Looking Back on a Decade of Cancel Culture

A new book traces the rising threat to free speech on American campuses—and explains how students, teachers, administrators, and parents can become part of the solution.

· 10 min read

If the first great age of political correctness can be described as having played out between 1985 and 1995, its successor began around 2014, when a self-confident, pro-censorship ethos began emerging among college students. They banded together with professors and administrators in a free-speech-skeptical coalition—and the second great age of political correctness was born.

This second wave came with its own set of warnings from public intellectuals. But, unlike during the 1980s and 1990s, most of the whistleblowers this time around were political liberals.

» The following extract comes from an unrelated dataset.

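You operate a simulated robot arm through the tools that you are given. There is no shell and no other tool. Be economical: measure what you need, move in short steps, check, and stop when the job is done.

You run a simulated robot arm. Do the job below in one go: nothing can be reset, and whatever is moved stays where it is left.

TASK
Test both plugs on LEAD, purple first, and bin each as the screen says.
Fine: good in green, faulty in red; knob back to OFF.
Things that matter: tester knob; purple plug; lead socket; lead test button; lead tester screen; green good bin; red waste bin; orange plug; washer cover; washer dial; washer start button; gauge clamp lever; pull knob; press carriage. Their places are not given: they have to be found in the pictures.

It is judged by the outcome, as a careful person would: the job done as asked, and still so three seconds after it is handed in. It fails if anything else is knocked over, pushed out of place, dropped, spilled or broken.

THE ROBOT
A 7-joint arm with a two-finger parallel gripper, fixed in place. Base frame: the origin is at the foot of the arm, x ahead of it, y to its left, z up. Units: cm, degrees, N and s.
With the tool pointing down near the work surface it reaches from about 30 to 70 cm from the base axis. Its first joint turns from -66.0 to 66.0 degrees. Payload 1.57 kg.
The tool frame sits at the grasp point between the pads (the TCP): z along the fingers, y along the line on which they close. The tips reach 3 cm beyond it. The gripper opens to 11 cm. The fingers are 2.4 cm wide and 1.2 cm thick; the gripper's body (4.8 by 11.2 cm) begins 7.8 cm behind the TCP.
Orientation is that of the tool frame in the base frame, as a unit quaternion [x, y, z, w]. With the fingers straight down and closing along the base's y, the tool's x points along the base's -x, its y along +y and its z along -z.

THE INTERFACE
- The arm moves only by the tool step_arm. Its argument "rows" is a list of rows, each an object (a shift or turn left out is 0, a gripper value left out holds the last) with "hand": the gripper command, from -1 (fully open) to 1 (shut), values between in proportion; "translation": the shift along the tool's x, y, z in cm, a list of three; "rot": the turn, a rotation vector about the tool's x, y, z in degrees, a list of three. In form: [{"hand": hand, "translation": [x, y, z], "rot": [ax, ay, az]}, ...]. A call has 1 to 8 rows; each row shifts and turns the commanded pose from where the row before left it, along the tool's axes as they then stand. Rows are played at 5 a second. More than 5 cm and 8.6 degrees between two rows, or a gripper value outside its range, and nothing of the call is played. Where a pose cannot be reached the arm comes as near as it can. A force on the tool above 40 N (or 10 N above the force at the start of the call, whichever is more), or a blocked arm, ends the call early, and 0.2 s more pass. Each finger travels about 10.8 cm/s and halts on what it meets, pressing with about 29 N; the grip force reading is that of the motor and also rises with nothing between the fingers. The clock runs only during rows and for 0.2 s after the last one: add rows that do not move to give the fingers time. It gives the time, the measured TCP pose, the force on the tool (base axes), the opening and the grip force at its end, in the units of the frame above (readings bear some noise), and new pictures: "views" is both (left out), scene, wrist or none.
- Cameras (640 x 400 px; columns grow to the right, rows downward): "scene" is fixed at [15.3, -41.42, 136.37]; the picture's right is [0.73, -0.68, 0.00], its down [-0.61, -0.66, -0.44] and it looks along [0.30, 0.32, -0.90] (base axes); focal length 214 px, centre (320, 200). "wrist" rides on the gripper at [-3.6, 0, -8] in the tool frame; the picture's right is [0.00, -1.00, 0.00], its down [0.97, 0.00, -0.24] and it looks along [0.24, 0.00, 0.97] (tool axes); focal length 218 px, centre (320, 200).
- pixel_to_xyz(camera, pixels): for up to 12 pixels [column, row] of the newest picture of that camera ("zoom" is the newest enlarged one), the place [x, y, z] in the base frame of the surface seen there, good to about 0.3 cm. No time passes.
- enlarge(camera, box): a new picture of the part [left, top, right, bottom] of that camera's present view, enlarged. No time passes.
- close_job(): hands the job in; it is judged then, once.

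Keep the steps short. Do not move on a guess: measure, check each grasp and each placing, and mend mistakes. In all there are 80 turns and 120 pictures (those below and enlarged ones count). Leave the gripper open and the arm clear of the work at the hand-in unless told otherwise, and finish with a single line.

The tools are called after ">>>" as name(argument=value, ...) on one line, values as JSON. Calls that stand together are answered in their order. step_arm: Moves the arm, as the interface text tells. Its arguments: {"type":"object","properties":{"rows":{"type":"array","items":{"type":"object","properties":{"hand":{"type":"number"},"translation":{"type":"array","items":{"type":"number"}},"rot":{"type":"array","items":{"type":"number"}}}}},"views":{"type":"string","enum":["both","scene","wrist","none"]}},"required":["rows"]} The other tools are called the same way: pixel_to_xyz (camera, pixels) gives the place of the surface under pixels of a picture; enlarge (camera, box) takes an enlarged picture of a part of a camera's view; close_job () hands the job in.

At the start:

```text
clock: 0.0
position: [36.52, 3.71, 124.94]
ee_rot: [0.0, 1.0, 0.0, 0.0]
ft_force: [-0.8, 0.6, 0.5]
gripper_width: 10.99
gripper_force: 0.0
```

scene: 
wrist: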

In January 2015, New York magazine’s Jonathan Chait called attention to the reemergence of political correctness and speech-policing in an article entitled “Not a Very P.C. Thing to Say.” Shortly thereafter, British-American journalist Jon Ronson published his book, So You’ve Been Publicly Shamed, compiling stories of early internet cancellations.

In September 2015, Jonathan Haidt and one of us (Greg) co-authored an article for the Atlantic, “The Coddling of the American Mind,” arguing that the same habits of mind making campuses unfriendly to free speech were also making people depressed and anxious. Professors and public intellectuals, from essayist Meghan Daum to bioethicist Alice Dreger were ringing alarm bells.

Through ad hominem attacks, these predominantly left-leaning thinkers—which is to say, members of the liberal left who oppose the illiberal left—were roundly dismissed as “right-adjacent,” “soft right,” “conservative,” or even “far right,” regardless of their actual affiliations. Their critiques of campus culture were shrugged off. But they were onto something.

It’s impossible to do justice in one essay to just how much free speech on campus has eroded over the last decade. By way of example, here are three episodes from just one year—2020—that many readers may not even know about.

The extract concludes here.